## Start

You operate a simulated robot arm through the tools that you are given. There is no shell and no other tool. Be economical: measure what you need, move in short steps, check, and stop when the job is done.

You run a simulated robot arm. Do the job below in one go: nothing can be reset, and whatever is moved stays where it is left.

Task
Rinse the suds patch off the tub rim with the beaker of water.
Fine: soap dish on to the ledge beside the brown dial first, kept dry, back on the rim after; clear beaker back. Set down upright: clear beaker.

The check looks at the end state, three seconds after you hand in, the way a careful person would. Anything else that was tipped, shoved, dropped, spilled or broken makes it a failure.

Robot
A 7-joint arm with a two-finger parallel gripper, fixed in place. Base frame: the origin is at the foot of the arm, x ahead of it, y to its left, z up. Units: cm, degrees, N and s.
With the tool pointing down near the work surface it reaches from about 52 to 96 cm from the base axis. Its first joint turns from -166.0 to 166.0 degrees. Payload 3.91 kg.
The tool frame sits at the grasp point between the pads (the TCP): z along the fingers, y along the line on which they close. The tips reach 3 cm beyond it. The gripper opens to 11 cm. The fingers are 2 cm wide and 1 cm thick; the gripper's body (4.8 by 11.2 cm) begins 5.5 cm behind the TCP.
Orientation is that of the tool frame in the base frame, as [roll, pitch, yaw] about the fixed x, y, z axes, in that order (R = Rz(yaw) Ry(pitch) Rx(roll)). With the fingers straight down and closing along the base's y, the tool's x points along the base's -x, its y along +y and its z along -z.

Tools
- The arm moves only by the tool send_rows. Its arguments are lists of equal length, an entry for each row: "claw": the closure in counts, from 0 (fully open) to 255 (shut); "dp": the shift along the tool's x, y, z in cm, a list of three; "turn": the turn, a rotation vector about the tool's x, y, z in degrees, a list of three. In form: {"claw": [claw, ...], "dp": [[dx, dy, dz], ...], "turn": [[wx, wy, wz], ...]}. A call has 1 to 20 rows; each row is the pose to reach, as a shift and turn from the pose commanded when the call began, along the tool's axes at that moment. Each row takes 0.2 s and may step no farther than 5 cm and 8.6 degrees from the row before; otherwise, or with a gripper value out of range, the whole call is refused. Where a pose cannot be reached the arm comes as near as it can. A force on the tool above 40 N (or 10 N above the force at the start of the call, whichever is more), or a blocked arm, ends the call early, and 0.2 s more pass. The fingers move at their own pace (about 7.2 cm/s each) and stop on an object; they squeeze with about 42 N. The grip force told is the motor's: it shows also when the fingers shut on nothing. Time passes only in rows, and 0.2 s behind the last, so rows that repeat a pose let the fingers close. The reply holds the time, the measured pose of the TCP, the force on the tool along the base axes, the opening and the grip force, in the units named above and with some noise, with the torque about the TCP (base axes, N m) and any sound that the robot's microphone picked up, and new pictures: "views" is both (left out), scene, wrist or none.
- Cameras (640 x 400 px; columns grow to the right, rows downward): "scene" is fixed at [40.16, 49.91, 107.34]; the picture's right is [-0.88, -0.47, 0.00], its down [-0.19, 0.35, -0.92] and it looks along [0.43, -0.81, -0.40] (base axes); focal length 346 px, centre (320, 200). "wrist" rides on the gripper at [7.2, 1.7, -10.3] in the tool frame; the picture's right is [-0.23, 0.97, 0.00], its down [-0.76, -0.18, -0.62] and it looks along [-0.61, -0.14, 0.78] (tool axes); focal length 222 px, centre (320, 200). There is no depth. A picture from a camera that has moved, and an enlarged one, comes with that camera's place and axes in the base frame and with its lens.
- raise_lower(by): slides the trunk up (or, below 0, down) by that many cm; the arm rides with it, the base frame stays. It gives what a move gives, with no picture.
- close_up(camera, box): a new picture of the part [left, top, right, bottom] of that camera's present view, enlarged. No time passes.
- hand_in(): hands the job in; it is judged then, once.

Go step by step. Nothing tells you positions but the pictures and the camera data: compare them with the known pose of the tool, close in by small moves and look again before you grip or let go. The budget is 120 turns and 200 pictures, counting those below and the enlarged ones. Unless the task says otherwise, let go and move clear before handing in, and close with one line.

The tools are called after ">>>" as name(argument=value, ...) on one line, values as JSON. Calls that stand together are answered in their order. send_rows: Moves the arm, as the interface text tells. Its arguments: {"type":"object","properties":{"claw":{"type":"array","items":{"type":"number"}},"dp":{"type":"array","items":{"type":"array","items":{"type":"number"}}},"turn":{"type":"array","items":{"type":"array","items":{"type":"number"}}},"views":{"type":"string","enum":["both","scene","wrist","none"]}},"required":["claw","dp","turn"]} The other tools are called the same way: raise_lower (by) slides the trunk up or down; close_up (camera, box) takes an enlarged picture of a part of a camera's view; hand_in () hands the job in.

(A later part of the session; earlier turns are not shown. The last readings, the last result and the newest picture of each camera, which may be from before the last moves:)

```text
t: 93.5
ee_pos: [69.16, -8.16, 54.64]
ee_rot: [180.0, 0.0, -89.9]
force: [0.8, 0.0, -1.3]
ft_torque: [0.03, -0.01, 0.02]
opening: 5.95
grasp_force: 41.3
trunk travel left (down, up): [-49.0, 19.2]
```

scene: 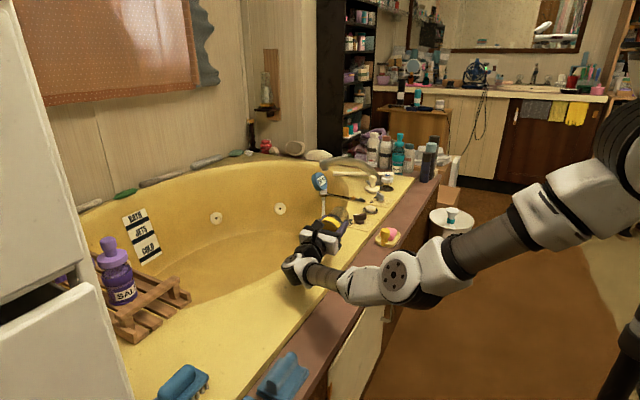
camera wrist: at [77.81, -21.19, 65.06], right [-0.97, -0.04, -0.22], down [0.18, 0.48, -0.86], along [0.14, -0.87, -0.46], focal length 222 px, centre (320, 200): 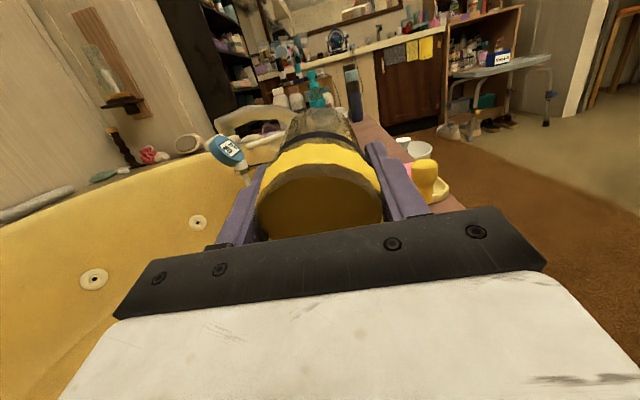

## End

- [Aim of the exercise] Print exactly, and only, the lines beginning at the top of the listing and ending at the line with "The tool frame sits".

- [Answer in full]
You operate a simulated robot arm through the tools that you are given. There is no shell and no other tool. Be economical: measure what you need, move in short steps, check, and stop when the job is done.

You run a simulated robot arm. Do the job below in one go: nothing can be reset, and whatever is moved stays where it is left.

Task
Rinse the suds patch off the tub rim with the beaker of water.
Fine: soap dish on to the ledge beside the brown dial first, kept dry, back on the rim after; clear beaker back. Set down upright: clear beaker.

The check looks at the end state, three seconds after you hand in, the way a careful person would. Anything else that was tipped, shoved, dropped, spilled or broken makes it a failure.

Robot
A 7-joint arm with a two-finger parallel gripper, fixed in place. Base frame: the origin is at the foot of the arm, x ahead of it, y to its left, z up. Units: cm, degrees, N and s.
With the tool pointing down near the work surface it reaches from about 52 to 96 cm from the base axis. Its first joint turns from -166.0 to 166.0 degrees. Payload 3.91 kg.
The tool frame sits at the grasp point between the pads (the TCP): z along the fingers, y along the line on which they close. The tips reach 3 cm beyond it. The gripper opens to 11 cm. The fingers are 2 cm wide and 1 cm thick; the gripper's body (4.8 by 11.2 cm) begins 5.5 cm behind the TCP.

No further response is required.